— Start QUOTED PASSAGE —

The O K-edge XANES spectra in Fig. 12 allows us to identify the cations of phosphate, especially can determine the amount of iron presenting within the tribofilm²⁵. In general, the iron oxides shows the splitting peaks ‘a’ and ‘a’, as well as FePO₄ and NaPO₃. The corresponding peak positions are shown in Table 3. After the rubbing tests some iron oxide scales will be digested into polyphosphate matrix and, substitute part of Na₂O, this indicates phosphate compounds containing sodium and iron elements existing within the tribofilm from the evidence of the splitting peak in Fig.12. Noted that intensity of peak ‘b’ decreases with the elevating temperature, which relates to the variation in the coordination of iron ions and phosphate ligands during the process of depolymerization and simultaneous cross-linking. Though incorporation of iron contributes to the energy shift from O1 s to the Fe3d-O2p hybridized band, the energy shift is not discernable, since the content of Fe-O-P bonding is lower than that of the bridging oxygen (P-O-P) within the tribofilm. Especially, the intensity of peak ‘b’ in the etched surface is higher than that of the uppermost surface, this supports the view that the iron content increases from the surface to the depth.

Figure 12

O K-edge XANES spectra of tribofilms at 600, 700, and 800 °C.

— End QUOTED PASSAGE —

* _WHAT THIS TASK INVOLVES_
How does the quoted passage go on? Write the next part.

— Start SUPPLIED INFORMATION —

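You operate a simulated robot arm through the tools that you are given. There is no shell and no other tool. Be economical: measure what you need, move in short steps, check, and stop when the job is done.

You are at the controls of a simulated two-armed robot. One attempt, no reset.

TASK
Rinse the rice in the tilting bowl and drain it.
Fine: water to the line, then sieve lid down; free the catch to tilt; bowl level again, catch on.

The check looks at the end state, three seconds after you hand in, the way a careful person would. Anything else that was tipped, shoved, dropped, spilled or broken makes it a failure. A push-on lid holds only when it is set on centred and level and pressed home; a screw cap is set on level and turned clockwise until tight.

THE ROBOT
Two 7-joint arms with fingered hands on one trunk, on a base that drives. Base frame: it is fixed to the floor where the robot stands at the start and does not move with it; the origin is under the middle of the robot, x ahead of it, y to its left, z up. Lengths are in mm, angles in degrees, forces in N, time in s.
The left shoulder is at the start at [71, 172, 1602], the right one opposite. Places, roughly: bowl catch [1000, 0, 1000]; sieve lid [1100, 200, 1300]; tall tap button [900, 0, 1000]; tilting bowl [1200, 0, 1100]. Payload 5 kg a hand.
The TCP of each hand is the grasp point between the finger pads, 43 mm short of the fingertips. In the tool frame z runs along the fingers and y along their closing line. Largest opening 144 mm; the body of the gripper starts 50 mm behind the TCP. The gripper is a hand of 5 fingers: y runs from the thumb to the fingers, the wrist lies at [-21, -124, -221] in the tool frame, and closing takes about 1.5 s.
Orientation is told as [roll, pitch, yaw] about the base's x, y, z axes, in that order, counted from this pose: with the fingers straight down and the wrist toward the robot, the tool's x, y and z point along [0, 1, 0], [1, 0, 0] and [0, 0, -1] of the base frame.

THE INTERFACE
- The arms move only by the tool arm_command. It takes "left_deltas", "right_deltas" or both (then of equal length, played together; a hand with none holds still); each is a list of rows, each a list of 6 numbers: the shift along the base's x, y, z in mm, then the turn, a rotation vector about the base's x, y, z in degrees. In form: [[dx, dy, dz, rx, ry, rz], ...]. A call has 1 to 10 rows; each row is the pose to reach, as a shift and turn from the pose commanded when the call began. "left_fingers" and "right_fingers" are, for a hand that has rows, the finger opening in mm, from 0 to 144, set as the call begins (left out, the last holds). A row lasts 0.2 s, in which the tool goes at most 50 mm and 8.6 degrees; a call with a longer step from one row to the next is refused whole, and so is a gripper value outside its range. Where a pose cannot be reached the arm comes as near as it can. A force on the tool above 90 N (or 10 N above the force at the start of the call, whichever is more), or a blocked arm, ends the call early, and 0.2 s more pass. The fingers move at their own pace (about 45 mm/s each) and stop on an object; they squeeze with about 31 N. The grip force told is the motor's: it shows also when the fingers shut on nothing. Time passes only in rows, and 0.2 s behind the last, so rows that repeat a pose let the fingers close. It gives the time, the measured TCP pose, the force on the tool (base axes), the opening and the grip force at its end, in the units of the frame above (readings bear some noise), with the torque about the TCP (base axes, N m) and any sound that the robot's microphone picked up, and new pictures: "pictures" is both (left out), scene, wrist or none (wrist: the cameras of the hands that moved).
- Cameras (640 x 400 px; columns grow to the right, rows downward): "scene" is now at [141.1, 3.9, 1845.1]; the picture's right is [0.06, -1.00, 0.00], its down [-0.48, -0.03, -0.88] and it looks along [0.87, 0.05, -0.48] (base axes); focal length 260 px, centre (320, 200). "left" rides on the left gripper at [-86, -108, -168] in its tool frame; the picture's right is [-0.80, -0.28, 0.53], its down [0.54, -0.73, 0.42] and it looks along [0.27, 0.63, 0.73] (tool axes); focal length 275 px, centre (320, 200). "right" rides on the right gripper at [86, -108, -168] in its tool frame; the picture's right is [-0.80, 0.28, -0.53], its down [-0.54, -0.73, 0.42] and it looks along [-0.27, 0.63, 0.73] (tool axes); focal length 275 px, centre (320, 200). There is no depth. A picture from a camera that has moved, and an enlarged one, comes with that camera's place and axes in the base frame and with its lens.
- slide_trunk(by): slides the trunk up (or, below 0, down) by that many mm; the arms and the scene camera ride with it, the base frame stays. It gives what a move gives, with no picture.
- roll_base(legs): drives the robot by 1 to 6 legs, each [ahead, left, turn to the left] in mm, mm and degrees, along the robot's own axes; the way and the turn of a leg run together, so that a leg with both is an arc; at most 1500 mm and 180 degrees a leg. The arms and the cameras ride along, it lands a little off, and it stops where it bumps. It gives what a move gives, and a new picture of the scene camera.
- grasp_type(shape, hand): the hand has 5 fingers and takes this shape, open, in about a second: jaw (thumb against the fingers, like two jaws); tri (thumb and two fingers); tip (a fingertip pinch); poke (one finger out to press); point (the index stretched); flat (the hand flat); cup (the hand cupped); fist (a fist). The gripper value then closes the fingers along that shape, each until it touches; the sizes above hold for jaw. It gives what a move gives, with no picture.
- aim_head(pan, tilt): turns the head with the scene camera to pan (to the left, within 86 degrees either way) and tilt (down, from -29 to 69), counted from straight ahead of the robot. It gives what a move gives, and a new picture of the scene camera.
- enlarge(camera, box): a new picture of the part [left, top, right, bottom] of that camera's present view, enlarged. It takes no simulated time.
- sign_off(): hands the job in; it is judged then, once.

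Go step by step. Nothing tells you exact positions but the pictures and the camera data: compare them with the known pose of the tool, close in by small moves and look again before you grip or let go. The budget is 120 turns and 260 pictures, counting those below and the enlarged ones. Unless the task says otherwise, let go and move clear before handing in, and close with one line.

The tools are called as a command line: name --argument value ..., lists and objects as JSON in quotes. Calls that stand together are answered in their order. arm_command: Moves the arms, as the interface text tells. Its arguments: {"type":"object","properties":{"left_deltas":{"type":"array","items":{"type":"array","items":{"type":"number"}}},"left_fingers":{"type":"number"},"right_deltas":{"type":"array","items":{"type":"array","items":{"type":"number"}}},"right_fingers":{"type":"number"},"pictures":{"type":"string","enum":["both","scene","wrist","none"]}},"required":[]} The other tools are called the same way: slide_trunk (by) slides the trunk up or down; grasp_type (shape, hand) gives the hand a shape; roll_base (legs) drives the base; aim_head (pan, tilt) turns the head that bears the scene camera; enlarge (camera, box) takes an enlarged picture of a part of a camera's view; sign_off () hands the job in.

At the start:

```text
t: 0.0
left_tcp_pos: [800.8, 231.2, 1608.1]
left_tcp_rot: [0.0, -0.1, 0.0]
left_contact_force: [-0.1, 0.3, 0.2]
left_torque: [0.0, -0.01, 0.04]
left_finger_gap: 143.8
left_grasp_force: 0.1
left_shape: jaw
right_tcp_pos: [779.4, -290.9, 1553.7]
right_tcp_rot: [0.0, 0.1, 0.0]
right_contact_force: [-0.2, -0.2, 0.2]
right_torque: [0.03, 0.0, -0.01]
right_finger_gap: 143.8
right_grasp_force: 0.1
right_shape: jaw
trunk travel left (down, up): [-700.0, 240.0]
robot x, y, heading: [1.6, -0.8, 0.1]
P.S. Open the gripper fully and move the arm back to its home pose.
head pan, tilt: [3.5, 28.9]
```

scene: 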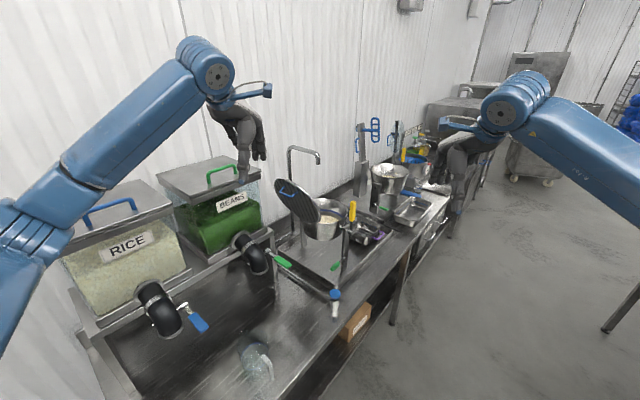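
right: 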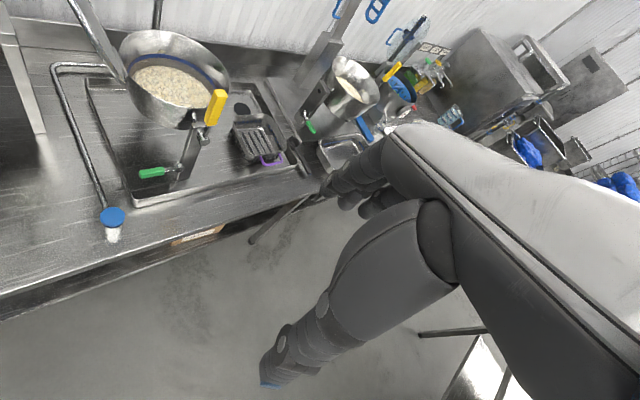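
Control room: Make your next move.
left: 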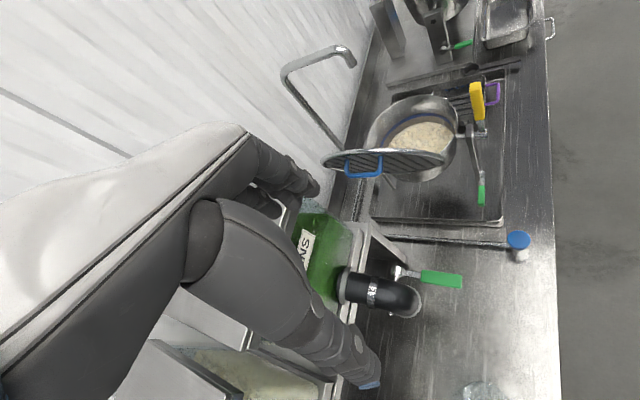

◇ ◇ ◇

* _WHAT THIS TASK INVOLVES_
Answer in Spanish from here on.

— End SUPPLIED INFORMATION —

* _THE ANSWER_
The Fe L-edge XANES spectra in Fig. 13 clearly shows two doublet types, L3 and L2 edges, corresponding to electron transition from 2p3/2 and 2p1/2 energy levels respectively^26,27, as shown in Table 2. The energy separation between the peaks in the L3 edge is about 1.6 eV in the tribofilm. If Fe in octahedral coordination in the tribofilm, t_2g orbitals could accommodate 6 electrons while e_g orbitals could contain a maximum of 4 electrons, as Fe³⁺ has 5 electrons in its 3d level, both t_2g and eg orbitals can receive electrons from the 2p level, therefore a doublet appeared in the absorption spectra. However, Fe²⁺ had 6 electrons in its 3d level and only eg orbital could accommodate electrons from 2p level, so Fe²⁺ showed no doublet structure. If Fe in tetrahedral coordination in the tribofilm, only t_2g orbital is able to accept electrons from 2p level regardless of Fe²⁺ or Fe³⁺. In this study, the main Fe³⁺ in octahedral coordination is dominant within the tribofilm, which is consistent with published works^23,28. As Fe³⁺ ions in polyphosphate are preferably bonding in octahedral coordination²⁹, FePO₄ normally shows a very narrow and sharp peak ‘a’, while Fe₂O₃ has the characteristic splitting of the L2 edge. As compared to the Fe L-edge XANES spectra from FePO₄ and Fe₂O₃, it can be figured out that both iron oxide and iron phosphate are presenting in the tribofilm. Iron ions do participate in process of tribofilm formation, are most important as network modifier-formers in the polyphosphate tribofilm. During friction the combined effect of high pressure and temperature will facilitate the cross-linking bonding of iron atoms and non-bridging oxygen atoms, increasing the elastic modulus and nanohardness of the tribofilm³⁰.

Figure 13

The Fe L-edge XANES spectra of tribofilms at 600, 700, and 800 °C.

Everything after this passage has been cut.